I've now reached the end of the surviving Superman episodes. I'm afraid the half-hour version of the series was kind of disappointing. As I mentioned, there's generally rather little of Superman in them, and the emphasis is more on mysteries and crime stories than action -- which is true of most of the series, but before, the stories were long enough to have room for a fair amount of action and heroics rather than just one or two brief bits. Also, several of the stories are truncated remakes of stories I've already heard. The half-hour series also trimmed down the supporting cast somewhat; Batman evidently ceased to be part of the show, and at least in the surviving season, Jimmy Olsen seems to be missing; there are a couple of stories in which the role I'd expect to go to Jimmy instead goes to Jackson Beck's squeaky-voiced character Beany Martin, Jimmy's replacement as the Daily Planet's head copyboy.

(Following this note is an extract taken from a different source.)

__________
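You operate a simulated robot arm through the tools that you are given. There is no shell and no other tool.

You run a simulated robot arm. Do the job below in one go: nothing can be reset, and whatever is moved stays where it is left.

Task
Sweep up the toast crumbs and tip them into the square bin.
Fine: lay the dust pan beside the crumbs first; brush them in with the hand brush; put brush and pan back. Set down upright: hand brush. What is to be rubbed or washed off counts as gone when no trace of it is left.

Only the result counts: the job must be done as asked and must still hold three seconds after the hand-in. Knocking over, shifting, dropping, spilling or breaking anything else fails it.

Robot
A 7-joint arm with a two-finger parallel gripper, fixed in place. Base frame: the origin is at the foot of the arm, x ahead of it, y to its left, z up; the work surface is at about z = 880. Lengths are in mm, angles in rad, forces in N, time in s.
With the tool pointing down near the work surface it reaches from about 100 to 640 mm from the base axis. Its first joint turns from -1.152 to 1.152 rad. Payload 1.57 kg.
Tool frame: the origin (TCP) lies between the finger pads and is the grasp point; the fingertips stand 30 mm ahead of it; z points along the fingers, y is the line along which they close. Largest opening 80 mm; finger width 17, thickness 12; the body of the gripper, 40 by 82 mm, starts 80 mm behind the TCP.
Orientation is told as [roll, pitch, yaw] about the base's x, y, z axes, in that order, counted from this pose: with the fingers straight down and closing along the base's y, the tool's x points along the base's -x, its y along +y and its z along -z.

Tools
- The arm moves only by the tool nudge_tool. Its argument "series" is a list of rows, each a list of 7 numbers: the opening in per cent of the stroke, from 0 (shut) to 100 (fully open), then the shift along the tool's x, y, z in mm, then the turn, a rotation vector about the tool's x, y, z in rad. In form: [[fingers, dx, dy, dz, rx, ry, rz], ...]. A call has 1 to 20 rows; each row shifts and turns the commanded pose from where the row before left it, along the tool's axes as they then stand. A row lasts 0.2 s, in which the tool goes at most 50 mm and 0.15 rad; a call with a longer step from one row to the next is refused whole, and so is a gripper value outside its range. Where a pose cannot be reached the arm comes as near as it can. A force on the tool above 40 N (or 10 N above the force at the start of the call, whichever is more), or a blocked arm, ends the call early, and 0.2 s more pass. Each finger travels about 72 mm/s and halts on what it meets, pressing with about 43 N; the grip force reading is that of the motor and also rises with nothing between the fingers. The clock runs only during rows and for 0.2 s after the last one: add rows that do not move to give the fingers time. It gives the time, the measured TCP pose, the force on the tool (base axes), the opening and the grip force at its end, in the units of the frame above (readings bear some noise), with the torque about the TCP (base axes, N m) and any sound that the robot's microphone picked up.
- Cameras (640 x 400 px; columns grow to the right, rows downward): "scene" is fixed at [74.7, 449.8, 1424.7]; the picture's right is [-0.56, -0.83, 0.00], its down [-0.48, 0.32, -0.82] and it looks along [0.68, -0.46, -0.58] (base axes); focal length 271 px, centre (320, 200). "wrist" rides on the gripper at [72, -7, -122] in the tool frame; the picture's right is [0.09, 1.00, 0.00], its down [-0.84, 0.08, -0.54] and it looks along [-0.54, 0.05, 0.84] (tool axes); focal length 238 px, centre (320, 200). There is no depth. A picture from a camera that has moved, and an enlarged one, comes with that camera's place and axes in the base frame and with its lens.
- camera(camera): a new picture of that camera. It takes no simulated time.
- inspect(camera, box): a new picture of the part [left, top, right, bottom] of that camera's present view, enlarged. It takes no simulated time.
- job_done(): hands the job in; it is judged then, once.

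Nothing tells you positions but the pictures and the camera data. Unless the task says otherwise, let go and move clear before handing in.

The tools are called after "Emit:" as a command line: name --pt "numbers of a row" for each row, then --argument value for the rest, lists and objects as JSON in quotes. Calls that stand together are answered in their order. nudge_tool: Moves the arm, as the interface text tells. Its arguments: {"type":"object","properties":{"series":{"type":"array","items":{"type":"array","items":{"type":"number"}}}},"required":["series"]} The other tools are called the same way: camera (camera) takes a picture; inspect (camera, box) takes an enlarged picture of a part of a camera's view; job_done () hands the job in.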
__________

One interesting example of a remade story is the finale of the penultimate season, "Dead Men Tell No Tales." It's adapted from the 1948 serial "The Mystery of the Stolen Costume," in which a burglar in Clark's apartment discovered his spare Superman costume and Clark turned to Batman to help him retrieve it and preserve his secret. In that version, the burglar, intending to sell the secret to a gangster, was shot by the police and could only tell the gangster the location of the apartment building before he died, and the rest of the story was about the gangster using various strategies to determine which of the building's tenants was Superman and Clark and Batman using various ploys to counter them. In the half-hour version, Batman is replaced by Clark's detective friend Candy Myers, who doesn't know he's Superman, making their cooperation rather more awkward. The gangster gets the full address and he and his moll know Clark is Superman, and to protect his secret, Superman flies them to a remote mountain where he intends to hole them up until he can find a solution, whereupon they promptly try to escape and fall off a cliff. If that sounds familiar, it's because it was remade again as "The Stolen Costume" in the first season of the George Reeves TV series.
In fact, looking over an episode guide for the TV series, I see that several of its episodes were remakes of radio stories. I hadn't realized that. That's another reason to check out the show, either on DVD or when MeTV starts airing it next month (I gather).
Anyway, there's just one surviving episode of the final 1950-51 season, and it doesn't have a single familiar voice in it. In that season, Michael Fitzmaurice replaced Bud Collyer as Clark/Superman, Jack Grimes replaced Jackie Kelk as Jimmy Olsen, and Ross Martin replaced Jackson Beck as the narrator. Lois and Perry aren't in the surviving episode. I was interested to hear how Fitzmaurice did as Superman -- I've been aware of him as a footnote for decades, and wanted to find out once and for all -- and he really didn't amount to much. He had a generic, announcery voice, very different from Collyer's -- with the sort of mellow quality that Bing Crosby's voice had, but blander, and he sounded more like an announcer reciting lines than Collyer ever did (even though Collyer was also an announcer). And he didn't distinguish his Clark and Superman voices much at all. He's a footnote who deserves to be a footnote, and I don't regret that I won't be hearing any more of his episodes (particularly since so many episodes of this series were live reruns/remakes of earlier episodes; they even did "The Stolen Costume" again, according to the episode list on Wikipedia!). As for Grimes, he was decent, but sounded less like a teenager than Kelk, more like a grown man vaguely trying to sound youthful.
So that's the end of that, I guess. Now I'm not sure what I'll do now that I've gotten into the habit of listening to old radio episodes while I eat or wash dishes. Although there are a lot of other old radio shows out there on the Internet. Maybe I'll try The Green Hornet next, or Dimension X.